Question

A small ball of mass m is suspended from the ceiling of a floor by a string of length L. The ball moves along a horizontal circle with constant angular velocity ω, as shown in the figure. The torque about the center (O) of the horizontal circle is:

• A. mgL sin θ
• B. mgL cos θ
• C. 0
• D. mgl cos θ

Hint:

The torque in a rotational system can be calculated by multiplying the force by the perpendicular distance from the axis of rotation.

Answer 1

The Correct Option is C

1. The ball's horizontal circular motion implies balanced vertical forces: gravity (\(mg\)) and the string's vertical tension component.

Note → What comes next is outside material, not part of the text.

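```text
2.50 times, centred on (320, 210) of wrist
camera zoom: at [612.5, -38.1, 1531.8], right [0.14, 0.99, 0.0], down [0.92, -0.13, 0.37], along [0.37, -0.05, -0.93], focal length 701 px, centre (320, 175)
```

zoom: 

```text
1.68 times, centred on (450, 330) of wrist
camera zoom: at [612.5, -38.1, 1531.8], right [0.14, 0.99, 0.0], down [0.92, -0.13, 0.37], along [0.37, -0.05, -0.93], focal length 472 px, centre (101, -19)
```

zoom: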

The ball experiences two forces:
Gravity: \(mg\) and String Tension: \(T\)
2. The horizontal tension component (\(T \sin \theta\)) provides the centripetal force for circular motion. The vertical component (\(T \cos \theta\)) counteracts the ball's weight.
3. Torque about the circle's center (O) is the force's cross product with the radius vector. Torque \(\tau\) is calculated as:
\(\tau = r \times F\)
where \(r\) is the radius (length \(L\)) and \(F\) is the force (tension). However, the tension acts along the string, generating no torque about the horizontal circle's center.
4. The total torque at the center is zero; the tension, causing circular motion, doesn't rotate the ball around the center.